Incredibly Shrinking Boards: Can Governance Get Cut?

With proxy season now upon us, we at Westlaw Business see it as our job to inform you of the top issues raised in recent proxies, SEC correspondence and other related documents.  With difficult economic conditions and increasing shareholder activism, this year’s proxy statements require a degree of re-thinking not seen for some time.  To help you with that, we’ve begun this series, covering must-haves in this season's proxies.

Are incredibly shrinking boards the latest casualties in our era of dividend cuts, salary caps and workforce reduction?  Though they have positive expense ramifications, these cuts are not to be made lightly.  In an evolving trend, they are joined by still other board cuts that companies are not driving.  Some board members are departing, seemingly intent on reducing their risks or simply the exhaustion ensuing from our risk-filled era.  Together, a range of governance concerns results, with critical implications to companies in this hazardous time.

Daunting new legal and economic circumstances are already challenging boards.  Some companies are now wrestling with their boards shrinking in size and how both to represent shareholders and to govern effectively.  All of this in an age where boards have become increasingly important as not only a provider of strategic guidance to management, but also as an inhibitor on management’s actions when they run counter to the interests of shareholders.  Further, the board’s committees form the “plumbing” for key functions overseen by the board. By law, companies must have three board committees, audit, compensation and nominating.  In addition, companies will sometimes tack on their own home-grown committees to this list including, executive, governance, and independent directors committees.

In the face of all of changing corporate needs, a new trend is emerging – boards are not growing, but rather shrinking. Voluntary board reductions have been announced at companies from retailers to energy. As one example, Eddie Bauer announced on January 27 the reduction of its board from ten members to seven.
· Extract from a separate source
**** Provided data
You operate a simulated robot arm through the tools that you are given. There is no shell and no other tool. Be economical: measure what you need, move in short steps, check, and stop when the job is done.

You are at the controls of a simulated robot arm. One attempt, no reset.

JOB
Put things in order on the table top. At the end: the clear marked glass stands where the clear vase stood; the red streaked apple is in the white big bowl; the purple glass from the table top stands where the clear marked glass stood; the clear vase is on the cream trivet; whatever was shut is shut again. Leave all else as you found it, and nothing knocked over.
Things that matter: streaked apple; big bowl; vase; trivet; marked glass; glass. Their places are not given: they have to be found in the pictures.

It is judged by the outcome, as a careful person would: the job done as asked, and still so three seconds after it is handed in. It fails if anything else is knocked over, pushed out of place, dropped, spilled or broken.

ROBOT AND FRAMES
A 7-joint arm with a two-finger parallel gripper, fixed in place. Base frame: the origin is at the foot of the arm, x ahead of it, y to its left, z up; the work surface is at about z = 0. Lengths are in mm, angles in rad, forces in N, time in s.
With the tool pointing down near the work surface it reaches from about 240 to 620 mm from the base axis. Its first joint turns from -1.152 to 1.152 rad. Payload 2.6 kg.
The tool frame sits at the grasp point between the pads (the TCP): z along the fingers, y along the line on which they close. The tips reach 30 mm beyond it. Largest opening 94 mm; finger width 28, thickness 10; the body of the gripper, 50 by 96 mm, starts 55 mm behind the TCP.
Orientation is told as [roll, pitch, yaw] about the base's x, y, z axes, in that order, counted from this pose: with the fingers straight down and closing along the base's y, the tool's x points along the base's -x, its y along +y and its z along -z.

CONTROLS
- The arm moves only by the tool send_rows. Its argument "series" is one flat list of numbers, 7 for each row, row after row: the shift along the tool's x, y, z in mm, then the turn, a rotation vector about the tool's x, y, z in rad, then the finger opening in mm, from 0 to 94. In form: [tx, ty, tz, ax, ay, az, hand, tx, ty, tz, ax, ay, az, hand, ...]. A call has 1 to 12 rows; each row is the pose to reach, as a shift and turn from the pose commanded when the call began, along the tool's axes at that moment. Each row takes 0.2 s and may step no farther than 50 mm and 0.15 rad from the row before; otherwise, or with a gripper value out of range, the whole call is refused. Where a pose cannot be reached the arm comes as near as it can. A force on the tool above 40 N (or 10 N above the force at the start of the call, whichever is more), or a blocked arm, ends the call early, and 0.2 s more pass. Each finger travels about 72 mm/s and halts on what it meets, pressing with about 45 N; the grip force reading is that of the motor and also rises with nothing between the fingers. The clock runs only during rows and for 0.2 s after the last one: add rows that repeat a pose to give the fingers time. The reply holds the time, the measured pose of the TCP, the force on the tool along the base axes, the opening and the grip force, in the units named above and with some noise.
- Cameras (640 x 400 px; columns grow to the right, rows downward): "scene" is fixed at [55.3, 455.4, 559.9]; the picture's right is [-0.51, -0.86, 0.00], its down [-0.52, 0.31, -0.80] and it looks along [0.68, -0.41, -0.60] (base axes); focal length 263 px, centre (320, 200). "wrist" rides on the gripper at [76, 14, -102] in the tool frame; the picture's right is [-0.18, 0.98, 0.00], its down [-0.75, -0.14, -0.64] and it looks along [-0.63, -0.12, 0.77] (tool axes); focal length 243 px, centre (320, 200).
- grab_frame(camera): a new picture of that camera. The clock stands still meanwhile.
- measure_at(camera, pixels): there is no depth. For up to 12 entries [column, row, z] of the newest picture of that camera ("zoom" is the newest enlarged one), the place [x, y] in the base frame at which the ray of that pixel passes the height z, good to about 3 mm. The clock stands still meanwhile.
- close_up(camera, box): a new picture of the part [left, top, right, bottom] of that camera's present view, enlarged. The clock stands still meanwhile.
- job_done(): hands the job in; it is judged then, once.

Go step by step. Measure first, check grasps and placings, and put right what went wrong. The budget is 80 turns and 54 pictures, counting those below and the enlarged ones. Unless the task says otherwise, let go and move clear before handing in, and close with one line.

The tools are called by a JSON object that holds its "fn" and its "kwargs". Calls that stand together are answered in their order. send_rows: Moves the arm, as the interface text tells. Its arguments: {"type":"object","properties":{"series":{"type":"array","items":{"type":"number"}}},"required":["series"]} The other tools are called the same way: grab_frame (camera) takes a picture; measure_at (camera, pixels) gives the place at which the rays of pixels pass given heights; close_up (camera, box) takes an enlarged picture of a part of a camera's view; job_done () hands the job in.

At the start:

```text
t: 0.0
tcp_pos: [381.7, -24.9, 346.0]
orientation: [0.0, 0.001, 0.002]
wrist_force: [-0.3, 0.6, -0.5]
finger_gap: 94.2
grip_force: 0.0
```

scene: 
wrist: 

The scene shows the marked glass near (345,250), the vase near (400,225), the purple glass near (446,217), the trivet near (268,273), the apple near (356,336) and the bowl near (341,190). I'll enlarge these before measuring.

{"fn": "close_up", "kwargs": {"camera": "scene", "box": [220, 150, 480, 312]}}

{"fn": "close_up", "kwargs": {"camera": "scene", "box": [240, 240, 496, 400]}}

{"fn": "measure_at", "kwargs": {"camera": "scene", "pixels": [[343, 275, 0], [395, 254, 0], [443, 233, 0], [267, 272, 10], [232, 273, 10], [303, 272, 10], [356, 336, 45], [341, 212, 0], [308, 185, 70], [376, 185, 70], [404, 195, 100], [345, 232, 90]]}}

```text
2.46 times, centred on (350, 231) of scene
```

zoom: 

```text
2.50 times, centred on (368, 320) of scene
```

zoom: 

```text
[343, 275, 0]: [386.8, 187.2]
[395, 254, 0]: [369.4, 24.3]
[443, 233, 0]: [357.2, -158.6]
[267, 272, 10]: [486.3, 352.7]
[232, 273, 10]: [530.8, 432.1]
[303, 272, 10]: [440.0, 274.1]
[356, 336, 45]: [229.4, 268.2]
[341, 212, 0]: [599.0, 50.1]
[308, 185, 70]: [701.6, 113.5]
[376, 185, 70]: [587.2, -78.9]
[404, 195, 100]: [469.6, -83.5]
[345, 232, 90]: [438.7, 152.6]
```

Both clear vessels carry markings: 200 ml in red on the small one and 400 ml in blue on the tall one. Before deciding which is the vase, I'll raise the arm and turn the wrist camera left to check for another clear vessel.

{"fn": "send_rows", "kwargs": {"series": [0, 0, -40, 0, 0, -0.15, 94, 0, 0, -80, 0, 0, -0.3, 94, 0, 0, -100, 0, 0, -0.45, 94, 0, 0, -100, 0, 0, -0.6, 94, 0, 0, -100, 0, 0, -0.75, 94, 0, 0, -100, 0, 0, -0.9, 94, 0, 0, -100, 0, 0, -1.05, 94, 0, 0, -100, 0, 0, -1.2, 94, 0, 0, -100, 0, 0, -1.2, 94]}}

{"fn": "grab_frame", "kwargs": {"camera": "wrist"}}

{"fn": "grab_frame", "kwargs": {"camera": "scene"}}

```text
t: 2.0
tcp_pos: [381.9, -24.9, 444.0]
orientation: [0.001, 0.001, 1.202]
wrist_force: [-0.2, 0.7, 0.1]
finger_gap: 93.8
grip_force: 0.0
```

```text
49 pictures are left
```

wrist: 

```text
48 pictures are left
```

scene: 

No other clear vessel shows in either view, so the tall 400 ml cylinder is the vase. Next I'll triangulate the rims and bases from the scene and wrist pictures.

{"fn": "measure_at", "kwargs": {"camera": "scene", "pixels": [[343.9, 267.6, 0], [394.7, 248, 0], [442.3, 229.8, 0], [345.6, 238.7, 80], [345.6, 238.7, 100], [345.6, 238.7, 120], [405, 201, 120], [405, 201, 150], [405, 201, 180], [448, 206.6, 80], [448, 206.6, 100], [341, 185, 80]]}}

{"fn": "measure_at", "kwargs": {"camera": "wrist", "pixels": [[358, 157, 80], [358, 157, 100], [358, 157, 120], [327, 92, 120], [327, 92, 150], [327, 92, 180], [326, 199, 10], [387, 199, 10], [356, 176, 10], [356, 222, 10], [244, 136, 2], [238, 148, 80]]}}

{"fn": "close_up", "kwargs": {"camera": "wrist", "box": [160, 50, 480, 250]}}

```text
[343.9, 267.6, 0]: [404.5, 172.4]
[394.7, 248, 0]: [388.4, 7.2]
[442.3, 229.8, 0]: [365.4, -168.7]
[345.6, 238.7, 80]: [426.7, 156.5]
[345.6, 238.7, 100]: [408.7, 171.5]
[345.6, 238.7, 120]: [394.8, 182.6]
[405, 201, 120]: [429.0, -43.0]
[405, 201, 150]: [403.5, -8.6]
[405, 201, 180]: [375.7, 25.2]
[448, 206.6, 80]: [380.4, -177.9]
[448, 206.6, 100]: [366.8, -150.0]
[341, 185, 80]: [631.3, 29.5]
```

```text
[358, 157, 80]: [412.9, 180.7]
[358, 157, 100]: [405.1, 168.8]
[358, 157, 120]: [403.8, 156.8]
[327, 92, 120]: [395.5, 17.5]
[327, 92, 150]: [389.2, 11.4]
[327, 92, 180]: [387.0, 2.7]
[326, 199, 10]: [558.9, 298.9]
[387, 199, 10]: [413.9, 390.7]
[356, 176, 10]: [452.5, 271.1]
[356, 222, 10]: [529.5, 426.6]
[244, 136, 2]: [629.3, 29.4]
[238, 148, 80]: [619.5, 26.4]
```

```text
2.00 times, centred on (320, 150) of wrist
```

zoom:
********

The reduction is being carried out in the context of an overall cost-cutting measure which includes a fifty percent reduction in the cash compensation and a reduction in the value of equity grants for the remaining board members.

Eddie Bauer’s governance issues are not insubstantial, leaving shareholders to wonder whether financial savings are worth the loss of business experience.  Two of the individuals served on the nomination and corporate governance committee and one served on the compensation committee. Edward Straw, one of the members voluntarily stepping down, served as interim chief executive officer from February to July 2007. Board independence is less of a concern: the remaining board is made up almost entirely of independent members except for the chief executive officer.

Board-related cost cuts are being implemented in other companies as well. Manas Petroleum, an oil and gas exploration company headquartered in Switzerland, is reducing its board from six to five members as well as reducing salaries on the remaining members. On February 23 Energy Partners Ltd., also an oil and gas exploration company, announced the restructuring of its board, reducing it from eleven to seven members. This is being done in conjunction with the retention of a financial advisor to assist in the exploration of strategic alternatives for the company.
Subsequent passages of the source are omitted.